Maestro, uma homenagem cinematográfica a Leonard Bernstein
Há três horas que regressei do um filme que me tocou profundamente: “Maestro”, de Bradley Cooper, sobre a vida do Mozart do nosso tempo, o compositor, pianista e maestro americano Leonard Bernstein (1918-1990).
Hesito em prever que o filme – produzido por Stephen Spielberg e Martin Scorsese, entre outros – vai ganhar os Óscares porque, há um ano, outros excelentes filmes que vi, “Tar” e o filme autobiográfico do próprio Spielberg, não conseguiram ganhar os prémios principais, em favor de filmes menos importantes.
De qualquer forma, “Maestro” é mais um filme sobre um grande compositor, neste caso o primeiro grande maestro nascido e criado nos Estados Unidos a tornar-se uma celebridade de renome internacional.
E o filme, actuado, realizado e escrito (com Josh Singer) por Cooper, surge pouco depois de “West Side Story” de Bernstein ter sido filmado pela segunda vez apenas por Spielberg.
Bernstein era relativamente modesto em relação a si próprio como compositor, declarando-se um compositor menor em comparação com os maiores da história musical.
Mas parece que a história da musica o colocará entre os maiores compositores do século XX, com aqueles que eram grandes nomes na altura a desaparecerem e a serem totalmente esquecidos.

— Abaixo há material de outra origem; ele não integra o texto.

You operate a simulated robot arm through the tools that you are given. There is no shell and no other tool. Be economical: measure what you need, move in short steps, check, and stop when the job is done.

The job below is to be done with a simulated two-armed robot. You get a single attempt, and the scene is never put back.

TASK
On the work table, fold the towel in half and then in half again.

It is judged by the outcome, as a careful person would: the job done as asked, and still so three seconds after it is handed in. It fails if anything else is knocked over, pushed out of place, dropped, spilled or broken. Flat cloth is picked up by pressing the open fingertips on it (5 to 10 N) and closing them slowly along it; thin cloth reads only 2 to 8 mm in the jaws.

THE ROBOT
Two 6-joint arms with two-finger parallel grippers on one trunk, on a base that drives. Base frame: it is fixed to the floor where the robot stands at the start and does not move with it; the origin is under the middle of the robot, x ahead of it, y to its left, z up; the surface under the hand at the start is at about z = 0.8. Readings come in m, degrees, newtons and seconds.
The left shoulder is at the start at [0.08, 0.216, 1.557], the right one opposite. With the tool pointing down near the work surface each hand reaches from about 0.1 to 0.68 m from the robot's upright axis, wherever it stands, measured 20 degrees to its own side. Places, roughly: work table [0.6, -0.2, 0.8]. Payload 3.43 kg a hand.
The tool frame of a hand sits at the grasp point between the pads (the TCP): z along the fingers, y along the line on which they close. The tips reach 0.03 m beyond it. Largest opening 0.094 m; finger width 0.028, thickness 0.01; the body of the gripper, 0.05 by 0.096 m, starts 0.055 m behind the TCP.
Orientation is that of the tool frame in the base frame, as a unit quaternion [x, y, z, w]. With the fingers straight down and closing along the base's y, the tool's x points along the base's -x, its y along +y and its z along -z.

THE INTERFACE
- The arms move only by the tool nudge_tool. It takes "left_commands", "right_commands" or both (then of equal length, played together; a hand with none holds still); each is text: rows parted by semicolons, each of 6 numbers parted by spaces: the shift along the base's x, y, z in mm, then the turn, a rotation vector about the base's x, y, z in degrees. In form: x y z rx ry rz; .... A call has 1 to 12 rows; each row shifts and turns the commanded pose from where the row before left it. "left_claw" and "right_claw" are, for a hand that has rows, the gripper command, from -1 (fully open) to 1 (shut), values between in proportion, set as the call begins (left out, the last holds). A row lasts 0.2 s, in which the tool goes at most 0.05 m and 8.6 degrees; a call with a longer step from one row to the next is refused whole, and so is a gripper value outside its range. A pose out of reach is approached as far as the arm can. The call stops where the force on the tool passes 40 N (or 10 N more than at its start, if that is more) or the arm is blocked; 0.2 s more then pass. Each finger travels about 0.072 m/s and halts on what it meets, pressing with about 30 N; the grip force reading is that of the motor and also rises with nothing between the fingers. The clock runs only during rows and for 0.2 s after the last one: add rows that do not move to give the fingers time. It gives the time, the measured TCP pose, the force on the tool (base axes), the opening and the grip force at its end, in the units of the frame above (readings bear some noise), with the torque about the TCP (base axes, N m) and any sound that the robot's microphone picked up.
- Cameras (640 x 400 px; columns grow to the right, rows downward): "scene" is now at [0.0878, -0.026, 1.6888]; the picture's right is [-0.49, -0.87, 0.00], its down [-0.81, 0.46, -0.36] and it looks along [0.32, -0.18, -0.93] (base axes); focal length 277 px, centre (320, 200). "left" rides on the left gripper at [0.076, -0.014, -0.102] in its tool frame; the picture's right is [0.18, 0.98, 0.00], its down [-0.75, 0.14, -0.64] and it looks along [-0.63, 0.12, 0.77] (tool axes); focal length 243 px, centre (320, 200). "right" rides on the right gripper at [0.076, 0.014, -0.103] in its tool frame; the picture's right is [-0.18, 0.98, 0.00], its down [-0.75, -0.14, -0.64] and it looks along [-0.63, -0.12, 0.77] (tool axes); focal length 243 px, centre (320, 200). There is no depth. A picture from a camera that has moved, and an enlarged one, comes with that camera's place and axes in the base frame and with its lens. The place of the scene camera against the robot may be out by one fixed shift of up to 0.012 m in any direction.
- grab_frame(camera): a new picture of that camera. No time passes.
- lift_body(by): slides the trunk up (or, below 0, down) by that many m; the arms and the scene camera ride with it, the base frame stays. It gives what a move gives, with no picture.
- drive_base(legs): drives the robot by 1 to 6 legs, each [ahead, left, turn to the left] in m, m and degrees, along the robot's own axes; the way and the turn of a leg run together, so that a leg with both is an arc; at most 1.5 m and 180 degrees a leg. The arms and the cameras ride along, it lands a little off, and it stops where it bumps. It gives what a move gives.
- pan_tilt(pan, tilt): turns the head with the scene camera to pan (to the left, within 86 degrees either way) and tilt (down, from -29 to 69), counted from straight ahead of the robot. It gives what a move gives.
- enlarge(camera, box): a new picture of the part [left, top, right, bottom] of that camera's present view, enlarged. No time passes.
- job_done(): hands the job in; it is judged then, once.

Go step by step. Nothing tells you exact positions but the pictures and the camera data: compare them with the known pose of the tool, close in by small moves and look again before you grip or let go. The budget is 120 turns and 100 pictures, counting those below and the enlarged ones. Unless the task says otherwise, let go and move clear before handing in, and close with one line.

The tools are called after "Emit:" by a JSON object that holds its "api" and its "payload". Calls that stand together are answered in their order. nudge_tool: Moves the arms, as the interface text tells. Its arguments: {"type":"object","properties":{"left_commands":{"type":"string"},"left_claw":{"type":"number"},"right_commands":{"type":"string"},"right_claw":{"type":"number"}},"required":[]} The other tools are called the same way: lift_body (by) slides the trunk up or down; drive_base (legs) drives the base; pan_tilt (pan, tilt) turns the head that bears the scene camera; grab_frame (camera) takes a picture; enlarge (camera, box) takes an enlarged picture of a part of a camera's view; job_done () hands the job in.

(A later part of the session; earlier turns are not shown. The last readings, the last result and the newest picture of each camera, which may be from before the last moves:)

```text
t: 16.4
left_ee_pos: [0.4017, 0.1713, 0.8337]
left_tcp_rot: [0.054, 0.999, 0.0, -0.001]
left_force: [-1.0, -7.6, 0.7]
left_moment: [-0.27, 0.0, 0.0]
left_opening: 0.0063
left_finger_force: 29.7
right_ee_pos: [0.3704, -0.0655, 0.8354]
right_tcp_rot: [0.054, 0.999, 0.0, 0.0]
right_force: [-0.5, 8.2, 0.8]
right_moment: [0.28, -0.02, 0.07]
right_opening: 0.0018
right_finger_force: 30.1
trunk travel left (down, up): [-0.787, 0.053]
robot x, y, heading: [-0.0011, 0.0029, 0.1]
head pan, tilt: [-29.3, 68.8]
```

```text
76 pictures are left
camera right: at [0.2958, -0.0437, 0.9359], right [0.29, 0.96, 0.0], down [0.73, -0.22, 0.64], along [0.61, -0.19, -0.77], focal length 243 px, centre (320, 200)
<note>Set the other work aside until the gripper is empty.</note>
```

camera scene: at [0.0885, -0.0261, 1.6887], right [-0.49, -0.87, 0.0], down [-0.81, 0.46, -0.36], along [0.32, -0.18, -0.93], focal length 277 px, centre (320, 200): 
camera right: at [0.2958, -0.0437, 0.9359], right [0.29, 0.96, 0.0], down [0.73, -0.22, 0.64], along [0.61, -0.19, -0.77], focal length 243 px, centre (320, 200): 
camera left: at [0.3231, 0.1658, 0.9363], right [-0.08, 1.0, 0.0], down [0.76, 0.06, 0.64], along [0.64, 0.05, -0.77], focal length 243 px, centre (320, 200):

Ironicamente, este filme comovente tem relativamente pouca música tocada e executada, para além do bailado “On the Town” de Bernstein e parte do final da sua adorada Segunda Sinfonia de Mahler.
O filme é mais sobre um marido bi-sexual que amava a sua mulher, a atriz chilena Felicia Montealegre (retratada de forma tão realista por Carey Mulligan) e a sua família tanto quanto amava a música.
E como a música é um espelho da vida de um artista, talvez o filme explique mais sobre a música de Bernstein do que qualquer estudo académico?
Estou particularmente tocado pelo argumento do filme porque os meus professores de oboé tocaram todos na Filarmónica de Nova Iorque sob a sua batuta.
E toquei a ópera “Candide” de Bernstein no Rio de Janeiro e a “Outdoor Overture” do seu grande amigo Aaron Copland no Liceu de Música e Arte, ao qual foi dedicada.
E eu sou formado pelo Aaron Copland College (antigo Queens College) em Nova York e conheci Copland e ouvi-o falar sobre música americana.
Copland, o melhor amigo do Maestro (e suposto amante) também aparece no filme.
E as filhas de Bernstein, incluindo Jamie, retratada no filme, conheci quando assisti a um concerto de música que o Maestro Bernstein compôs para acompanhar receitas de cozinha.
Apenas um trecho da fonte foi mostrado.